Happy days for comic

Chappelle's TV fame leads to concert gig

September 04, 2004|By Robert Lloyd | Robert Lloyd,LOS ANGELES TIMES

This is Dave Chappelle's year - "the best year of my career, by far," he says in his new concert special, For What It's Worth, premiering tonight at 9 on Showtime.

He's just signed a new contract reported to be worth as much as $50 million with Comedy Central, home to his Emmy-nominated Chappelle's Show; the DVD of his show's first season has sold more than 1.5 million copies; and he's set to make movies for Paramount - corporate sibling to Showtime and Comedy Central in the big happy family called Viacom, not at all coincidentally.

That is a lot of money, but it's no easy job making people laugh, let alone millions of them. Just standing up in front of a crowd with nothing but a microphone to protect you is hard enough, even with prepared remarks. Comedy is the least protected of the stage arts - and the comic knows immediately and absolutely when he's dying.

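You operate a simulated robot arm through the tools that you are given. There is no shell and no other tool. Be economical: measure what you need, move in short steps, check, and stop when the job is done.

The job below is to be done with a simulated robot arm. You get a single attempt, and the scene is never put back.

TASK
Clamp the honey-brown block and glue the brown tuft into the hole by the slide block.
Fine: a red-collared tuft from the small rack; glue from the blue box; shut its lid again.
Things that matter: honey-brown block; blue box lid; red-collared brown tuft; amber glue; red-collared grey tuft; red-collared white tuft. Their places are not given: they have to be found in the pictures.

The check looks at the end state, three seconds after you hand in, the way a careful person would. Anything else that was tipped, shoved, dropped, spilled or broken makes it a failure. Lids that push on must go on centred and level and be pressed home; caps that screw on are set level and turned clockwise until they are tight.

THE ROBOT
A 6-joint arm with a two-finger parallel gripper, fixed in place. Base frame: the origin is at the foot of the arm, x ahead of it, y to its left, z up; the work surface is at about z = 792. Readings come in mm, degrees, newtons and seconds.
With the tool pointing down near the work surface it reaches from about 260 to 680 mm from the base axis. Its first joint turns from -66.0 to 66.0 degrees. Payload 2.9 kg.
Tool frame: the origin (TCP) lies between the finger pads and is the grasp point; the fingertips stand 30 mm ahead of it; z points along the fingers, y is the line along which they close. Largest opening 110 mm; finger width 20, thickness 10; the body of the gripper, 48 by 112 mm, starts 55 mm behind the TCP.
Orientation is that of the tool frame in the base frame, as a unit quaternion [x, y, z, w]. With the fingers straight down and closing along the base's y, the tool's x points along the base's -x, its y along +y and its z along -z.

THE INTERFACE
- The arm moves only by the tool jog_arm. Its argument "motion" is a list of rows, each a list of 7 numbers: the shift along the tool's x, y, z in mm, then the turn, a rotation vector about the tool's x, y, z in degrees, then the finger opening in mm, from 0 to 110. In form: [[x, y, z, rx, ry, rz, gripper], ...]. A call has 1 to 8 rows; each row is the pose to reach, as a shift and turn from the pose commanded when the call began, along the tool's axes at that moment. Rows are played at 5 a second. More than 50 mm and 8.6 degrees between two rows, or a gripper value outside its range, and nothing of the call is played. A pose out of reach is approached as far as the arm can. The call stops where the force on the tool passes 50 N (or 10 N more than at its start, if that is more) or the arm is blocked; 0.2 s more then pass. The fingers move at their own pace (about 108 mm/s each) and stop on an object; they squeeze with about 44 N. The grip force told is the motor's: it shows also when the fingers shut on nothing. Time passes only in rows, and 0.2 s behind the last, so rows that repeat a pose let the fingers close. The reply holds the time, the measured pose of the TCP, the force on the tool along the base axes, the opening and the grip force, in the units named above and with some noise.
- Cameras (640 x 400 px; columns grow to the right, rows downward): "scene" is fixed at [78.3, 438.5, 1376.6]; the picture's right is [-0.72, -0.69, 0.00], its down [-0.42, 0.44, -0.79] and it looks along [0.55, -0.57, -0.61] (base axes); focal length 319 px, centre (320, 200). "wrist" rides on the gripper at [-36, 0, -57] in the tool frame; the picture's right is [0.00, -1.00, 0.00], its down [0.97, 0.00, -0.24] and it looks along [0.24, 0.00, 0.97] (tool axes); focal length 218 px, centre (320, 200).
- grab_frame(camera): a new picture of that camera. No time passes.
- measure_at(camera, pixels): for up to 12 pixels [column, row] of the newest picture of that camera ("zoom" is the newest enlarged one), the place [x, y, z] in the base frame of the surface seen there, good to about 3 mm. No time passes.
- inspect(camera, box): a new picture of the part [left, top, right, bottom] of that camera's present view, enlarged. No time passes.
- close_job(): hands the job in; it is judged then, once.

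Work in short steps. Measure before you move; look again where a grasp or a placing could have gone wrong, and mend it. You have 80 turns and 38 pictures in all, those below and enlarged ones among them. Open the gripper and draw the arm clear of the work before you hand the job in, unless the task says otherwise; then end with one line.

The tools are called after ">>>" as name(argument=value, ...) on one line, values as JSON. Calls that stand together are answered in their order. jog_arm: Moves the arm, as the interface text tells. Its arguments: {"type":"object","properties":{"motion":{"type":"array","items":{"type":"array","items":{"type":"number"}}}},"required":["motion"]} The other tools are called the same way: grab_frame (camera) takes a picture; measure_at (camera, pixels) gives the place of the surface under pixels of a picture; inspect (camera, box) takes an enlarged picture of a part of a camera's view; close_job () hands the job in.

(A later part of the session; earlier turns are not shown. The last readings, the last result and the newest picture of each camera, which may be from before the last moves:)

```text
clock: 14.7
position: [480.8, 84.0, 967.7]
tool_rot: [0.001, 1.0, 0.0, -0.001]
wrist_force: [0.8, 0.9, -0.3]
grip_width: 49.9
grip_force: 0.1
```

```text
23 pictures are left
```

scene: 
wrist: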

Chappelle's comedy can be hit-and-miss, not so much in that it varies in quality (though inevitably it does), but because he roots around in subjects that make people uncomfortable. What some call edgy, others find overreaching.

At the same time, Chappelle is at a point now where he can't not succeed - he's achieved comedic critical mass. His self-selected audience is primed to laugh; they are his before he opens his mouth. (Which means that as an artist he has to think twice as hard about his material.) The son of a Unitarian minister, and himself a family man who makes his home in an Ohio farmhouse, Chappelle has a bearing that is sort of soft-street - he's hip but not hard, which allows for his considerable crossover appeal. (You don't get $50 million out of Viacom without crossover appeal.) The audience - the performance was filmed at San Francisco's Fillmore Auditorium - is a carousel of color and seems happy to laugh at itself as well as at others. And Chappelle leaves no stereotype unturned.

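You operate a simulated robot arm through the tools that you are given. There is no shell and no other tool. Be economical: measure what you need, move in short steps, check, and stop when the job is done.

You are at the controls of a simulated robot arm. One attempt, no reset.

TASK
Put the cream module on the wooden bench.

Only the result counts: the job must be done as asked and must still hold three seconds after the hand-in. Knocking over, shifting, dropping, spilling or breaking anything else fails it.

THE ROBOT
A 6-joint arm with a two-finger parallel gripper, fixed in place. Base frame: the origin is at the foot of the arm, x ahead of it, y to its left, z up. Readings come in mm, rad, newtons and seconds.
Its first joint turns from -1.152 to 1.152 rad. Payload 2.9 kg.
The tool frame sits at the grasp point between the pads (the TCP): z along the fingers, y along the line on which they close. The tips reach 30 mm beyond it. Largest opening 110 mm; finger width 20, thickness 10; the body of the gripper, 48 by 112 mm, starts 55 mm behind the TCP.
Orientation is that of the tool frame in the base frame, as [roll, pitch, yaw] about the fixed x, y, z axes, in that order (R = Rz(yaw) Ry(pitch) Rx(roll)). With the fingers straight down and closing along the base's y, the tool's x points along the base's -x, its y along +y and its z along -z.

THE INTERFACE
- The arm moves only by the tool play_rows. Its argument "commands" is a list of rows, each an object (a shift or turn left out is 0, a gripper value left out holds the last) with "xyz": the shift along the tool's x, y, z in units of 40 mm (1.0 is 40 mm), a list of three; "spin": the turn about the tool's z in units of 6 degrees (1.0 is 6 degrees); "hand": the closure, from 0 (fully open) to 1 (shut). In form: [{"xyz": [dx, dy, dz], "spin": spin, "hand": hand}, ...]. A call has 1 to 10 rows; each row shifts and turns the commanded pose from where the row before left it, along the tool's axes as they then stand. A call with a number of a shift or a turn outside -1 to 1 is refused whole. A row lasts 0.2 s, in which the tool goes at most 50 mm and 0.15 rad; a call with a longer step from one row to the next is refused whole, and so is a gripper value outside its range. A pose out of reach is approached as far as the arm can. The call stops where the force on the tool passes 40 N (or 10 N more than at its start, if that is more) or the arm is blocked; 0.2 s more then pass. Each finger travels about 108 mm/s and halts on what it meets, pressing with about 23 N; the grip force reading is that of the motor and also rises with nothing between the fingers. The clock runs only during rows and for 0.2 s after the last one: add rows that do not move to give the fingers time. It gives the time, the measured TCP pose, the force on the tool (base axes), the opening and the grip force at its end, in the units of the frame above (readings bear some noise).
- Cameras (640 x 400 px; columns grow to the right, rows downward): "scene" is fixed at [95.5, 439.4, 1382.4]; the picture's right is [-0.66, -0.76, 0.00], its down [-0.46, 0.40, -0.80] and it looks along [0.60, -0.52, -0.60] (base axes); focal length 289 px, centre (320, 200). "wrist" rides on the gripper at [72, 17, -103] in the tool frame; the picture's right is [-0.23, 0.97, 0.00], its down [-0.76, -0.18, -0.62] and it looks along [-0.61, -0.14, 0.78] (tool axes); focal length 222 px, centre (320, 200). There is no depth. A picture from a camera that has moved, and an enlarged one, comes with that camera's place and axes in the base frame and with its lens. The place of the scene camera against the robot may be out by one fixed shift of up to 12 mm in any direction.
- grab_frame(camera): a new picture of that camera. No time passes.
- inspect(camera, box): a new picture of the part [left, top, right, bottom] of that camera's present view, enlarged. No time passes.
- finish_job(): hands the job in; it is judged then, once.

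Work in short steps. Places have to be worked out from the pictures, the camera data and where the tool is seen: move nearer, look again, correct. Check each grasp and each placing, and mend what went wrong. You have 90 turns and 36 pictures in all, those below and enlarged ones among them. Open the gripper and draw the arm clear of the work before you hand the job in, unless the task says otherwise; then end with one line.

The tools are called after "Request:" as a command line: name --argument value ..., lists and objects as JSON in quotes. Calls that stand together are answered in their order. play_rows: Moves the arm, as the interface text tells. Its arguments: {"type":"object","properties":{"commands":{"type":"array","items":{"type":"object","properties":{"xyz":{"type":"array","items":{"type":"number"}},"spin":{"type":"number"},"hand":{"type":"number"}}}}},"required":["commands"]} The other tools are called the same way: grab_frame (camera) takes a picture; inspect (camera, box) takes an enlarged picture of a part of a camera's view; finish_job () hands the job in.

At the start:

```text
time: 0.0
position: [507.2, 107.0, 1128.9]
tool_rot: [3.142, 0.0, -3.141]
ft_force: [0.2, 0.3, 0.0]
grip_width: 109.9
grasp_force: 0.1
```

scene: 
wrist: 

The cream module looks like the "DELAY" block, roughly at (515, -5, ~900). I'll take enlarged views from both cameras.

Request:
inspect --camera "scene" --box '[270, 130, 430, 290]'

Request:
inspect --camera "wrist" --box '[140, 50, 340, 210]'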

He begins, as traveling monologists will, with some local color (gays in the Castro, Birkenstocks, addicts at Starbucks "smoking crack and drinking coffee ... talking politics," San Francisco being mellow because - I paraphrase - all the black people are in Oakland), then moves on to Asians. He says he can't tell them apart.

"Some people say all black people look alike. We don't get bent out of shape. We just normally call these people ... policemen."

He advises his audience to stop worshiping celebrities. "I'll say anything," he says. "I've done commercials for Coke and Pepsi. ... All I know is Pepsi paid me most recently ... So: Tastes better."

Defending Bill Cosby's right to a controversial opinion, he notes, "I spoke at my old high school and I told them kids straight up: If you kids are serious about making it out of this ghetto, you got to focus. You got to stop blaming white people for your problems. And you got to learn how to ... rap! Or play basketball! ... You're trapped. ... You got to get to entertaining those white folks."

Yet there are perils to fame. On Michael Jackson: "Just remember when you look at that thing that he calls his face, that he did that for you somehow. Somehow he thought, 'Maybe it'll help. Maybe people will like me more if I turn myself into a white ghoulish-like creature.' ... He did it for you."

Chappelle's plan is somewhat less surgical.

"Keep watching me," he says by way of goodbye. "I'm going to try to make it interesting."

The Los Angeles Times is a Tribune Publishing newspaper.


What: Dave Chappelle: For What It's Worth

Where: Showtime

When: 9-10 tonight

In brief: Chappelle takes his popularity and controversial comedy to San Francisco's Fillmore Auditorium.